Exactly reproduce each line of the listing that follows.
■ ■ ■ ■ ■ ■ ■
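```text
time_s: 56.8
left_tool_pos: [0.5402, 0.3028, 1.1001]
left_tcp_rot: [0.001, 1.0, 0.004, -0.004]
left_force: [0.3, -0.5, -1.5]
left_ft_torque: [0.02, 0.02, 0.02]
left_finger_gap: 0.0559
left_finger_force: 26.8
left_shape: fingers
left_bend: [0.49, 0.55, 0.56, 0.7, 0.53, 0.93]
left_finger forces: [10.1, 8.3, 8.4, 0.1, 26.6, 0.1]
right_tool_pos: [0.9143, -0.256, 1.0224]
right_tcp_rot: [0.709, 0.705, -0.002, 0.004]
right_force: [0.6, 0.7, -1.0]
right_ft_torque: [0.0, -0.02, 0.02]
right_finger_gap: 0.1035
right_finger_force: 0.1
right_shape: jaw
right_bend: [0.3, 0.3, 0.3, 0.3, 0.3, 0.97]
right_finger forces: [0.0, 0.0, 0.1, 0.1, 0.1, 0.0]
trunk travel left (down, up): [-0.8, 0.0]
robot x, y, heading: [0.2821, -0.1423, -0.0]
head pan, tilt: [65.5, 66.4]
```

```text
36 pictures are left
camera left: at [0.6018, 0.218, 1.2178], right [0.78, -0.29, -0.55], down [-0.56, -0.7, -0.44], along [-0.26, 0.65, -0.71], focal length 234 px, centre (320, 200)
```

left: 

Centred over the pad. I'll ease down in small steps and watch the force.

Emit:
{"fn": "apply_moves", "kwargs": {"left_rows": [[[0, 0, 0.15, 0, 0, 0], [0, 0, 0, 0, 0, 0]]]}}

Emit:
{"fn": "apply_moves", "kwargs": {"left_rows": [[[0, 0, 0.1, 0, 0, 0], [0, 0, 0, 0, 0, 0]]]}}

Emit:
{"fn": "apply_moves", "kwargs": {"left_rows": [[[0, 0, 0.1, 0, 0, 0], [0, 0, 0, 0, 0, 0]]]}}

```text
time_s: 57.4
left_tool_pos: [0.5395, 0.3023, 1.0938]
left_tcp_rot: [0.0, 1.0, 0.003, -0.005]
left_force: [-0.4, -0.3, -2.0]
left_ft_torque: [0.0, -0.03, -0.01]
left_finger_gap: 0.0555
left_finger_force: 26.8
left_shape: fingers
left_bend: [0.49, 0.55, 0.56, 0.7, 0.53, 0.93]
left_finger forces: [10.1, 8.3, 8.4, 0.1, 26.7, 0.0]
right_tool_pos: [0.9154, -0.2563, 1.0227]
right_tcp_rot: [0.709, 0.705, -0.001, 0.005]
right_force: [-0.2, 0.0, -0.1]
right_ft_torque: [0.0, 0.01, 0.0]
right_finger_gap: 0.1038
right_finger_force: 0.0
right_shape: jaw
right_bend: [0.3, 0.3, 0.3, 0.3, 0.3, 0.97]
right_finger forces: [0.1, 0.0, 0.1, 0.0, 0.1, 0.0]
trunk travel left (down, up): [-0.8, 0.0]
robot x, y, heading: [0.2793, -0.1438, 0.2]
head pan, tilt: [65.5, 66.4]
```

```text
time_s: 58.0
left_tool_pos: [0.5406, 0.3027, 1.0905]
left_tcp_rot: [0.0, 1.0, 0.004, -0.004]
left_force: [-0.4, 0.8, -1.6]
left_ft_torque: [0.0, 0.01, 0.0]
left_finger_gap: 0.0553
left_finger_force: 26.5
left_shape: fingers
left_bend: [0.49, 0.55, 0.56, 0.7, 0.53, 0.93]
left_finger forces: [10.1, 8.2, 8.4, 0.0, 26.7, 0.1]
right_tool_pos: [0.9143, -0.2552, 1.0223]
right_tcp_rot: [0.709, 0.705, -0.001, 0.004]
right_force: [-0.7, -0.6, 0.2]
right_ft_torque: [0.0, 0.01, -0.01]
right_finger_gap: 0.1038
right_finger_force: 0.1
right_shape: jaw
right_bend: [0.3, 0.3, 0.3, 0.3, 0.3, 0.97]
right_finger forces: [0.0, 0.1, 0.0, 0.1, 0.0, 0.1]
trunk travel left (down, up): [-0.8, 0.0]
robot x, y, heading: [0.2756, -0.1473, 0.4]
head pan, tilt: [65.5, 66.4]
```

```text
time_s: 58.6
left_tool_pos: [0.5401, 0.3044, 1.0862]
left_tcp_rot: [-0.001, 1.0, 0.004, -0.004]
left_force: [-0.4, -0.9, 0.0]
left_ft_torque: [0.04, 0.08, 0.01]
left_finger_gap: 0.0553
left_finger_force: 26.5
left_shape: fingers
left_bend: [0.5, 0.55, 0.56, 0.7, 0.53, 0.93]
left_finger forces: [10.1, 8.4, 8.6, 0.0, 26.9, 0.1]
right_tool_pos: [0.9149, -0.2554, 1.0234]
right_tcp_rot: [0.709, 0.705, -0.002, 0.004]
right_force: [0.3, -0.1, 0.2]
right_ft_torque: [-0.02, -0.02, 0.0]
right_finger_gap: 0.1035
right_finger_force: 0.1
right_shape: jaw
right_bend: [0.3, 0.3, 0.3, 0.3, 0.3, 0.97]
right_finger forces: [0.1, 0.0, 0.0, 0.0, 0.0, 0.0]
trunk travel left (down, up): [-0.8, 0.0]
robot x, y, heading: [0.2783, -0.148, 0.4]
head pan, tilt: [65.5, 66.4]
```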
■ ■ ■ ■ ■ ■ ■
RESULT OF THIS TASK:
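```text
time_s: 56.8
left_tool_pos: [0.5402, 0.3028, 1.1001]
left_tcp_rot: [0.001, 1.0, 0.004, -0.004]
left_force: [0.3, -0.5, -1.5]
left_ft_torque: [0.02, 0.02, 0.02]
left_finger_gap: 0.0559
left_finger_force: 26.8
left_shape: fingers
left_bend: [0.49, 0.55, 0.56, 0.7, 0.53, 0.93]
left_finger forces: [10.1, 8.3, 8.4, 0.1, 26.6, 0.1]
right_tool_pos: [0.9143, -0.256, 1.0224]
right_tcp_rot: [0.709, 0.705, -0.002, 0.004]
right_force: [0.6, 0.7, -1.0]
right_ft_torque: [0.0, -0.02, 0.02]
right_finger_gap: 0.1035
right_finger_force: 0.1
right_shape: jaw
right_bend: [0.3, 0.3, 0.3, 0.3, 0.3, 0.97]
right_finger forces: [0.0, 0.0, 0.1, 0.1, 0.1, 0.0]
trunk travel left (down, up): [-0.8, 0.0]
robot x, y, heading: [0.2821, -0.1423, -0.0]
head pan, tilt: [65.5, 66.4]
```

```text
36 pictures are left
camera left: at [0.6018, 0.218, 1.2178], right [0.78, -0.29, -0.55], down [-0.56, -0.7, -0.44], along [-0.26, 0.65, -0.71], focal length 234 px, centre (320, 200)
```

left: 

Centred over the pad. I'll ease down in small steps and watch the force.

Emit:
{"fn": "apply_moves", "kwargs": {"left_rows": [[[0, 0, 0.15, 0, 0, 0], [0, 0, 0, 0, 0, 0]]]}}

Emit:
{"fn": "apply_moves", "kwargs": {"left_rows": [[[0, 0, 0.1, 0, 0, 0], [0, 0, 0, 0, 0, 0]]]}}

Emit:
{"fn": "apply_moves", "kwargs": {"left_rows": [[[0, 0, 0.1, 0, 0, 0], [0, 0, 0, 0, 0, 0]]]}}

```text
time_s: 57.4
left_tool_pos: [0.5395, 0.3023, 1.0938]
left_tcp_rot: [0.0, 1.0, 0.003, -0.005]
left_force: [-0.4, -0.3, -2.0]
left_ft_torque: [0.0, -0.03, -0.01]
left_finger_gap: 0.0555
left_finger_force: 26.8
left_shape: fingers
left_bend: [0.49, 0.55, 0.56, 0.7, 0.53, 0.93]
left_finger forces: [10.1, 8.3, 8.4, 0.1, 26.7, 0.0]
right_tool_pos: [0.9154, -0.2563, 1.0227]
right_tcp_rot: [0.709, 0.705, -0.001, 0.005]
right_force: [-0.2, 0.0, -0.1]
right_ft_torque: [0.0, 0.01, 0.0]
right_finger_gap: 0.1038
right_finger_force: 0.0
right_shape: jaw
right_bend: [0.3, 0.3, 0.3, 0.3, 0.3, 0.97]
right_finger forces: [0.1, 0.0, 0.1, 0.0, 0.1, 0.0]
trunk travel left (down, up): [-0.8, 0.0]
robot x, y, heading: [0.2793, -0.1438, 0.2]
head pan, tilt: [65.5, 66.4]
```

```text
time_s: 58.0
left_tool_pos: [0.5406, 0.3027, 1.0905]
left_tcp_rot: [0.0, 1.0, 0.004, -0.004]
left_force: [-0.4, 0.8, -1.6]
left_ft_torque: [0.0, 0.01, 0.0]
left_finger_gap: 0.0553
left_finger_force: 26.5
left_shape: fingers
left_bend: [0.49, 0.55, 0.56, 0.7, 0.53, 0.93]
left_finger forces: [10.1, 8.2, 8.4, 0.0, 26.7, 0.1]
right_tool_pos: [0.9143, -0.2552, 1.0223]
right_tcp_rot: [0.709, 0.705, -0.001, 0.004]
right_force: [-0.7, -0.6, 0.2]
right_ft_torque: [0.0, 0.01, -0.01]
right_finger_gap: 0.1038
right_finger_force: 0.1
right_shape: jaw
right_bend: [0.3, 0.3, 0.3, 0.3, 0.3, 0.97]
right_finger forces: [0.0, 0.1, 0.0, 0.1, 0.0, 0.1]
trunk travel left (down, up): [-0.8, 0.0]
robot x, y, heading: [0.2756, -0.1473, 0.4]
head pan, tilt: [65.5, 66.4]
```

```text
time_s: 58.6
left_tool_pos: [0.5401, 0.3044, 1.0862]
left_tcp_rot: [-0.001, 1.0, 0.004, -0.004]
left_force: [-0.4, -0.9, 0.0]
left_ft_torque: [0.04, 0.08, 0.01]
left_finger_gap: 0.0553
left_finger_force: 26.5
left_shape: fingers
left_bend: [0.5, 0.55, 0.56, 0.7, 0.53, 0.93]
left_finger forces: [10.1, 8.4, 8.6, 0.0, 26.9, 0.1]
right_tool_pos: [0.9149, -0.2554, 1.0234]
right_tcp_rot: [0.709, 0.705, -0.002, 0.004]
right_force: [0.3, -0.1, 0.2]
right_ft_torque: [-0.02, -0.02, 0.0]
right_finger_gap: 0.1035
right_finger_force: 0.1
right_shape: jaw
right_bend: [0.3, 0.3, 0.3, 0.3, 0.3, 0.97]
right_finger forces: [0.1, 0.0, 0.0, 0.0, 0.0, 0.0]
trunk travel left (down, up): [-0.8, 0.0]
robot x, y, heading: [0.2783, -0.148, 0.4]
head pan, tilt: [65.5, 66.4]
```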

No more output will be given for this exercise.